I have taken the liberty of editing Ken's recipe (after all I did earn a respectable living editing for many years) and putting it in more a recipe format. -- Hope you're not offended Ken, but this was the only way I could make sense of the many, many posts.
I am putting a copy of this recipe in my clippings and anyone who wants it can find it there.
One other caveat (Please don't blow a stack, ken), but this is very similar to the recipe that USDA dropped about two decades ago. Recent NCHFP tests showed that Listeria can multiply in a pickle partially fermented at room temperature in a salt brine. NCHFP is supposed to be doing more testing, but at the present they do not recommend this process. Listeria is very common.

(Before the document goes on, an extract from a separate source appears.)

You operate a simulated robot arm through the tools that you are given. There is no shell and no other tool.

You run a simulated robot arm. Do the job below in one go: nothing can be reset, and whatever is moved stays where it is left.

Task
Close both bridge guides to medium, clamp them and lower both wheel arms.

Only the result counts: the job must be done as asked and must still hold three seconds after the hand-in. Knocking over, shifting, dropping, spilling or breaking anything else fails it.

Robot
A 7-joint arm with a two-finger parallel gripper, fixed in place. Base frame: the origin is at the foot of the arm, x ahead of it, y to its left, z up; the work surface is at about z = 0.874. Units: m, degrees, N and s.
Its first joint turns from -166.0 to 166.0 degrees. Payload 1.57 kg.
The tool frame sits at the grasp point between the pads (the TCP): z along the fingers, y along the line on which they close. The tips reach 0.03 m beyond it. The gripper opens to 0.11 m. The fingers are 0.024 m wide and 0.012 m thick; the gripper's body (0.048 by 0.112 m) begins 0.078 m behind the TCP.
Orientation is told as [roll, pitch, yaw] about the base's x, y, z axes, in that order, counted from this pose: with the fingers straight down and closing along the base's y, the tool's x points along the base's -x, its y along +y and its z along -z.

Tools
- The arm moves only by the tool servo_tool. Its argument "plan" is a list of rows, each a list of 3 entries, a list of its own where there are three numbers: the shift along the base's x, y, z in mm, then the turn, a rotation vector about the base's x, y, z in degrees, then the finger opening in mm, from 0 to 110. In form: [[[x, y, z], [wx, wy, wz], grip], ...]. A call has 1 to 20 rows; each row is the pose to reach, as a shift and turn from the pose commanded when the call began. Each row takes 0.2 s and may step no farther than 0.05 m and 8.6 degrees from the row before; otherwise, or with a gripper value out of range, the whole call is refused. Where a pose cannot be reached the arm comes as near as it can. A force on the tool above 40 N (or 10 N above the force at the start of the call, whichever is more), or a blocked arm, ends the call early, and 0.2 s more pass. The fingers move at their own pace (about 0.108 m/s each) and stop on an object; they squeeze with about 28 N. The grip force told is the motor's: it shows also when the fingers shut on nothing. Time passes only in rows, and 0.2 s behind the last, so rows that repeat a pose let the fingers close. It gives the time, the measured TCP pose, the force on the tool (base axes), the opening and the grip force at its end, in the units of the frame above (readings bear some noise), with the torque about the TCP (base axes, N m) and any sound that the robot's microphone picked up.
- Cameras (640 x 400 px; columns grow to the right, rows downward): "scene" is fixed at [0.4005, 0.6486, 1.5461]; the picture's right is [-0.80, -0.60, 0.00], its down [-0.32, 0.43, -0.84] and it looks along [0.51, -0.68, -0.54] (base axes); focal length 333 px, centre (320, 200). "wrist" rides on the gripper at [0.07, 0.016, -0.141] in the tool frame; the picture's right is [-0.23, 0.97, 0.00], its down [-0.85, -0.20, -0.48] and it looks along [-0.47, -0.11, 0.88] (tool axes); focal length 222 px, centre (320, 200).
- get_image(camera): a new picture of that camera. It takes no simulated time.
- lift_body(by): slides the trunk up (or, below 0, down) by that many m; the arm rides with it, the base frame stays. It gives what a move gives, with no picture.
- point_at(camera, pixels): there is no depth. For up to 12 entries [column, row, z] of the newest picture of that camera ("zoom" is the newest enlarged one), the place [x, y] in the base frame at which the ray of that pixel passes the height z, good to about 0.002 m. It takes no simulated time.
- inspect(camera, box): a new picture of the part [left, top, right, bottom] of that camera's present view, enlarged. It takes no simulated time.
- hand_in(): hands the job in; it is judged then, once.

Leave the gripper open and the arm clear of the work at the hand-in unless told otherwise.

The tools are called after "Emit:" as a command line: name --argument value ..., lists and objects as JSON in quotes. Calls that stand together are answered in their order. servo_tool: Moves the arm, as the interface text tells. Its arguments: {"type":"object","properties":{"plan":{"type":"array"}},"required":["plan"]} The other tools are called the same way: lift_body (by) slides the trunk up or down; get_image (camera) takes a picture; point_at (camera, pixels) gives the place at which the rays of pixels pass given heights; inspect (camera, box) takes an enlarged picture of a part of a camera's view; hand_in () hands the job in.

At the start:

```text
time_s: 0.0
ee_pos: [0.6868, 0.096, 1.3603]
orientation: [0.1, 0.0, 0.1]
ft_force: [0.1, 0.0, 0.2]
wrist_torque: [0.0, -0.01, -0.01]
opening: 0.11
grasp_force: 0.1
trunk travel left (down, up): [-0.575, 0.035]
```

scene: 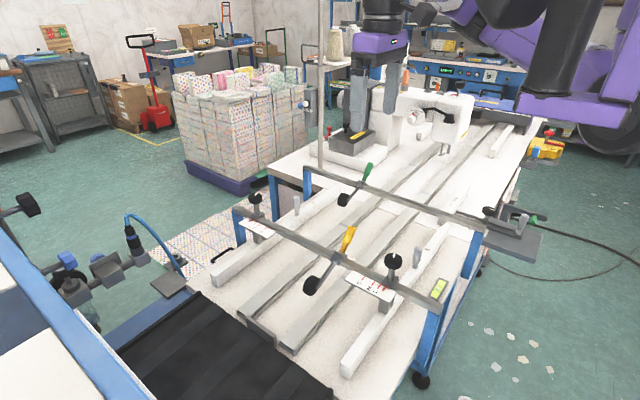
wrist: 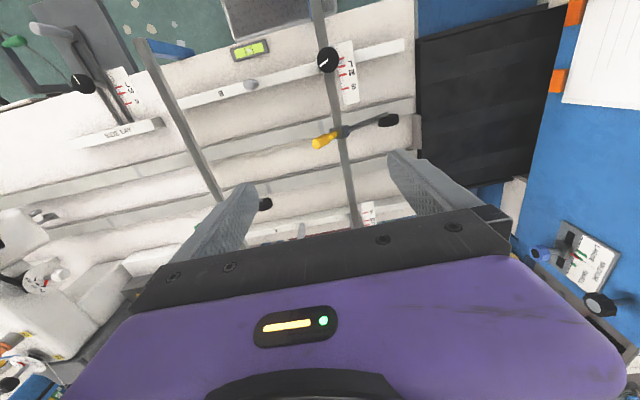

It affect many people and they don't even know it. BUT the young, elderly and those with a compromised immune system should be aware before using this technique.
Okay here's

Ken's Half-Sour Pickles
Source: ksrogers, Harvest Forum

5 1/2 ounces by weight Kosher salt
per gallon of room-temp water
--
Cloves of garlic coarsely chopped
Fresh dill heads
Fresh dill sprigs
Peppercorns
--
Pickling cucumbers - the freshest you can get

Use only very fresh water from the cold water tap. Measure Kosher salt by weight and thoroughly dissolve in water.
Put as many of the seasonings as suits your taste in the bottom of sterilized jars -- quarts, half gallon, whatever.
Pick, rinse, clean and cut 1/8" off both ends of cukes and pack tightly in the jars to about 1 inch from top. All cukes should be wedged firmly to stay under brine.
Pour the room-temp salt water brine over cukes and spices to 1/2" from top. Top with a new flat and a Ball Plastic Jar cover.
Flip the filled and capped jars over a few times to loosen and release any trapped air bubbles.
Return to upright position and then give the jars a "quick twist" a couple of times a day.
Leave on the counter for two days to start it working. (You probably will not see bubbles.) After 48 hours, open a jar, check the liquid level and adjust if necessary. If you wish, taste one of the top cukes, it will probably taste slightly of dill and salt. Remember it is not yet half sour.
If cukes are not mushy, bland or bitter, you have the option of adding a bit of salt or more water.
Reseal and leave on counter one to three more days. Taste sample again and if you are happy with the taste, add a tablespoon of white vinegar to each half gallon jar to slow/stop fermentation. (Adjust measure for the size jar used) Recap and flip over several times to distribute vinegar.
Place in refrigerator for a few days. Then you can start eating and keep eating up to a year (if they last that long).
IMPORTANT: If at any point in this process the brine becomes very cloudy or forms a scum, something is wrong. Stop, toss and start over.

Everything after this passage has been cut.